Struktur PenulisanLalu bagaimana saya menuliskan sesuatu yang
"penting" atau "tidak penting" itu sehingga tersaji di depan publik
dalam lembaran-lembaran koran? Bagaimana struktur penulisan yang baik?
Berdasarkan pengalaman, menurut saya, tulisan yang baik itu harus
memuat unsur-unsur berikut. Pertama, kuat dalam data. Kadangkala saya
juga ceroboh dalam hal ini, terutama menyangkut nama, peristiwa,
singkatan, atau bahkan tanggal. Tetapi, karena peristiwa politik
berlangsung cepat, soal data itu juga tidak selalu akurat ditulis oleh
media, karena informasi pagi hari bisa berubah sore dan malam hari.
Tetapi, apapun itu, penulis yang baik hendaknya jangan sekali-kali
memanipulasi data.

Kedua, sedikit teori. Dulu saya sempat menulis dengan cara mengutip
buku, bahkan juga sekarang. Ada kelompok pembaca yang menyenangi jenis
ini, terutama kalau kita mengutip buku atau artikel terbaru berbahasa
Inggris, seperti yang banyak dijumpai di perpustakaan CSIS. Tetapi,
lama kelamaan, saya merasa cara seperti ini tidaklah menarik.
Alasannya antara lain, analisa atau teori dalam buku itu mencakup
spektrum atau konteks tertentu. Teori transisi atau konsolidasi
demokrasi, misalnya, tidak sama antara Philipina, Brazil, Thailand
atau Malaysia. Kalau hanya mengambil kesimpulan akhir dari sebuah buku
atau artikel, berdasarkan uraian panjang lebar atas persoalan
tertentu, berarti yang terjadi adalah inplantasi atau pencangkokan.
Dalam soal artikel koran, saya sependapat dengan Bara Hasibuan betapa
rata-rata kolom di Indonesia terlalu berat, reflektif dan teoritis.
Referensi Bara tentunya International Herald Tribune dan koran-koran
luar negeri lainnya.

Ketiga, tidak mendalam, tetapi juga tidak dangkal. Kalau ingin menulis
mendalam, pakai kerangka teori, sebaiknya tulisan itu dikirimkan ke
jurnal atau lebih baik lagi yang ditulis adalah buku, bukan artikel
atau kolom. Yang diperlukan adalah bingkai dari keseluruhan tulisan
dan bagaimana bingkai itu diberi daging opini dan bahkan selimut
pendapat. Kalau terlalu dalam, bisa-bisa tulisan itu malah menyesatkan
atau liar kemana-mana. Makanya, bagi sejumlah kawan penulis opini
media, biasanya yang dicari adalah judul tulisan terlebih dahulu,
ketimbang isinya. Tetapi ada juga yang menjadikan pemberian judul
setelah tulisan selesai. Saya menggunakan keduanya, sekalipun saya
lebih senang dan cepat menulis kalau sudah menemukan judul yang cocok.

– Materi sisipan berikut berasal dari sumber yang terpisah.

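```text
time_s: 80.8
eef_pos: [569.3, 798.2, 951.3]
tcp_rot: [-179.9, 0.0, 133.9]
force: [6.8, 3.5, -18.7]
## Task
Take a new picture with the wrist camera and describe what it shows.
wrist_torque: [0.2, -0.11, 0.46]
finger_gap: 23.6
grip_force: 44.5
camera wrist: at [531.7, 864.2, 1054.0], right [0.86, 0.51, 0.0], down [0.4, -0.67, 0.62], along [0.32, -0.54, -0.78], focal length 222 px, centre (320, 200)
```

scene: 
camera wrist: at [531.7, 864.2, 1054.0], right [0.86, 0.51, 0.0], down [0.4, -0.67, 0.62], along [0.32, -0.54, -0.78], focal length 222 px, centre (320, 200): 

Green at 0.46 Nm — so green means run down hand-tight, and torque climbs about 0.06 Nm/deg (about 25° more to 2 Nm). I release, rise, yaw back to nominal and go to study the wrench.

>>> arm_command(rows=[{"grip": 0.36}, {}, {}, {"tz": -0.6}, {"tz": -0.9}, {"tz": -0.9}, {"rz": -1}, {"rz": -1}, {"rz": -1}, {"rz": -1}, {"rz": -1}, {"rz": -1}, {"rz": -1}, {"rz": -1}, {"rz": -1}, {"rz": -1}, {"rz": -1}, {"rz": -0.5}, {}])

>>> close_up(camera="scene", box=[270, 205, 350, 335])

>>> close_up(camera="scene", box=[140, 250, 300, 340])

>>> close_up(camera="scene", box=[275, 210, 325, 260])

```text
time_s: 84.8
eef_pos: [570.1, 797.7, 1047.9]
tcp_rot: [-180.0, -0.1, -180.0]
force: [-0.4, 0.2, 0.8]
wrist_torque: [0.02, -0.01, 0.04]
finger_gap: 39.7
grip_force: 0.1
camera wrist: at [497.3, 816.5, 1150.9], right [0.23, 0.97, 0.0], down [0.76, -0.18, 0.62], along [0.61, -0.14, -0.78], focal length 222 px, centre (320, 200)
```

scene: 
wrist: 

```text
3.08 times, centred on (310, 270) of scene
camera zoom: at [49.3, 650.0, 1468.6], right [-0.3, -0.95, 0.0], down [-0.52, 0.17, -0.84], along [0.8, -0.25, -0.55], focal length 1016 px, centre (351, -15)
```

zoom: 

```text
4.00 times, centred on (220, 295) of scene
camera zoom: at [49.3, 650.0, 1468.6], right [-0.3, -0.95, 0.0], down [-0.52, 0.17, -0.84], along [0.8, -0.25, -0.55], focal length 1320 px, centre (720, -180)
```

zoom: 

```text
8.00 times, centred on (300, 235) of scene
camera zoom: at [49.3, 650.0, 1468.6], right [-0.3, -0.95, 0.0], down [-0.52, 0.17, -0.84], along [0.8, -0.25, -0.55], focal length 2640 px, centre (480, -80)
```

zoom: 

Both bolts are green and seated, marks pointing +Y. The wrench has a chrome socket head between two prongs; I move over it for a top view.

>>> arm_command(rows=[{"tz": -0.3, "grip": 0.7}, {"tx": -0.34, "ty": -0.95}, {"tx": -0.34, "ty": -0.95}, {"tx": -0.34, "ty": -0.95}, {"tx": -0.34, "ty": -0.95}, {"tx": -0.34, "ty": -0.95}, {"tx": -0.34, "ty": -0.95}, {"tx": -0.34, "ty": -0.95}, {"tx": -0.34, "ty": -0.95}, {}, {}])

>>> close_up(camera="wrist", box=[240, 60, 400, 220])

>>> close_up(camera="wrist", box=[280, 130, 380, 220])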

Keempat, ringkas. Ringkas bukan berarti padat atau ringkasan. Saya
biasanya kebingungan kalau membaca kolom atau artikel ekonomi yang
dipenuhi dengan angka dan prosentase serta istilah-istilah teknis
lainnya. Pembaca koran yang baik mungkin memerlukan kamus khusus untuk
bisa memahami artikel itu. Tetapi bagaimana bisa anda menyiapkan kamus
di terminal bus atau di kursi pesawat yang terbang jauh di atas
langit? Tulisan ringkat bisa memuat unsur 5W-1H, tetapi sekaligus
juga mengandung tiga hal: pembuka (angle), isi dan penutup (refleksi).
Tulisan ringkas juga sedapat mungkin menggunakan pilihan kata
populer/sederhana, ketimbang teknis ilmiah.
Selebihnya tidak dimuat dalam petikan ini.